Your task - Report only the number of lines holding "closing".

Information provided -

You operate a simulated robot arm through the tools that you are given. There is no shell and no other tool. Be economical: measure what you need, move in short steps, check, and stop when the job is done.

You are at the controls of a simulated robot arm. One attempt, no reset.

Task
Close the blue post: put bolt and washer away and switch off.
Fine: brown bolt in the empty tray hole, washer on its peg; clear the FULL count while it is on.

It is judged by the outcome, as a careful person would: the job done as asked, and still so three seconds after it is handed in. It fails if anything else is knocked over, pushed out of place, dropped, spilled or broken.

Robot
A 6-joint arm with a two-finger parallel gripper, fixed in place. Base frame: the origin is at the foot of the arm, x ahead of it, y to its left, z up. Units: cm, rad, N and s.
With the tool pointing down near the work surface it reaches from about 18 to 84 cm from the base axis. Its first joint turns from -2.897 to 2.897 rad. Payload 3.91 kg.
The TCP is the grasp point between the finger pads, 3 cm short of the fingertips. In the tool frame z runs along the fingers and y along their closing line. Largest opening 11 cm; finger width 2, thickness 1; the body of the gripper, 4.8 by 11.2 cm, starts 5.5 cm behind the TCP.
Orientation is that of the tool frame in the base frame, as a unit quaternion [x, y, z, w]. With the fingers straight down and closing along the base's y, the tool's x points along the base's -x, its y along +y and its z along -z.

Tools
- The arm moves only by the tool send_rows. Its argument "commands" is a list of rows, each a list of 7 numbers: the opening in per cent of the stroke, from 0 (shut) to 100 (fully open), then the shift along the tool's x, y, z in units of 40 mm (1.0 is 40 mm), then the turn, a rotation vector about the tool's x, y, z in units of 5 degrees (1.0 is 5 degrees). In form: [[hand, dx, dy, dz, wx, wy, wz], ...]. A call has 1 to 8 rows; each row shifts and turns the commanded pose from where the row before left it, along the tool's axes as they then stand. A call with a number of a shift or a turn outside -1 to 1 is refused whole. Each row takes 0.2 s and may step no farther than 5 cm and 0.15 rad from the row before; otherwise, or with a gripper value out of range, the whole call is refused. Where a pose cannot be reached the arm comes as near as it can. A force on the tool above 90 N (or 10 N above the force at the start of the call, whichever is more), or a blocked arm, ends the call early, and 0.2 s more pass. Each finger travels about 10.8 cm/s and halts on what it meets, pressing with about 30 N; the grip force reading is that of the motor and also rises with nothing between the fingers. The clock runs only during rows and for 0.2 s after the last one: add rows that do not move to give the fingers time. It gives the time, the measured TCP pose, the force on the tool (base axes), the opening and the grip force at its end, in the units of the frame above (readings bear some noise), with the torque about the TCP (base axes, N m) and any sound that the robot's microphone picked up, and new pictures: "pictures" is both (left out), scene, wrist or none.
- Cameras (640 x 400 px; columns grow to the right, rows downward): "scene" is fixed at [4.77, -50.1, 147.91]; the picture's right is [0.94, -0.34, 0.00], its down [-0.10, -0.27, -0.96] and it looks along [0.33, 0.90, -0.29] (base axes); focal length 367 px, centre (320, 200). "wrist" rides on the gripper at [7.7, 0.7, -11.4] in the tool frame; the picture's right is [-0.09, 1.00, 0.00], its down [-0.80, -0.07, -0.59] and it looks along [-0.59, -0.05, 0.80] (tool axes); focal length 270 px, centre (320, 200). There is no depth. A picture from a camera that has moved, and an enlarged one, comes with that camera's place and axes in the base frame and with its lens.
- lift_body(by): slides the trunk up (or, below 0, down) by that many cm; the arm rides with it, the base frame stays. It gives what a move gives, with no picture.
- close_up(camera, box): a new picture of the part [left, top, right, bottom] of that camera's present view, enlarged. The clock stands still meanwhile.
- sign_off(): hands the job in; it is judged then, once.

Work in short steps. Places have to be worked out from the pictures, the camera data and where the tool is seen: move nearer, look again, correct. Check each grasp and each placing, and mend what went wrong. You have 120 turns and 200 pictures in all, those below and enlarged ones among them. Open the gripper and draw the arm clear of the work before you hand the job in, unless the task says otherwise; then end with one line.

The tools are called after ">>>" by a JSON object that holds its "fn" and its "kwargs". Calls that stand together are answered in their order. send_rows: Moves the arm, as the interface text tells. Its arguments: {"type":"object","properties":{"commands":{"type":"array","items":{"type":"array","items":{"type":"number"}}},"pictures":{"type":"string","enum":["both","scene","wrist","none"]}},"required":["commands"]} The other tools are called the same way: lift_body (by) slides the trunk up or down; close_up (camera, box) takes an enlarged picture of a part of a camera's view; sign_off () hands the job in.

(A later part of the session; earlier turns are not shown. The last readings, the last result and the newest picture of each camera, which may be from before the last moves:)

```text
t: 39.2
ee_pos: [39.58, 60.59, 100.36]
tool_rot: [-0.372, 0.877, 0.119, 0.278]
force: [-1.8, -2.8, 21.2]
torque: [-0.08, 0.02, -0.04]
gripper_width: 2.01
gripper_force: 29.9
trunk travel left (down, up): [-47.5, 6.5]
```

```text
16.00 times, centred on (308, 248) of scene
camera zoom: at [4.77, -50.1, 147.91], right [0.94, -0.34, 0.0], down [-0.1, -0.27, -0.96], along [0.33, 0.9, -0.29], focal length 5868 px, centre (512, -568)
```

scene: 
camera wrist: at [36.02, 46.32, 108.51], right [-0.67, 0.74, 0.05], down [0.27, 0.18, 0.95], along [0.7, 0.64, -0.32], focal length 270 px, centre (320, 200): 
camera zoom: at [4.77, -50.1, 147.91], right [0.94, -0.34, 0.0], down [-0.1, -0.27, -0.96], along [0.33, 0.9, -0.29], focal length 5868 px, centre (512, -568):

Output of the exercise - 2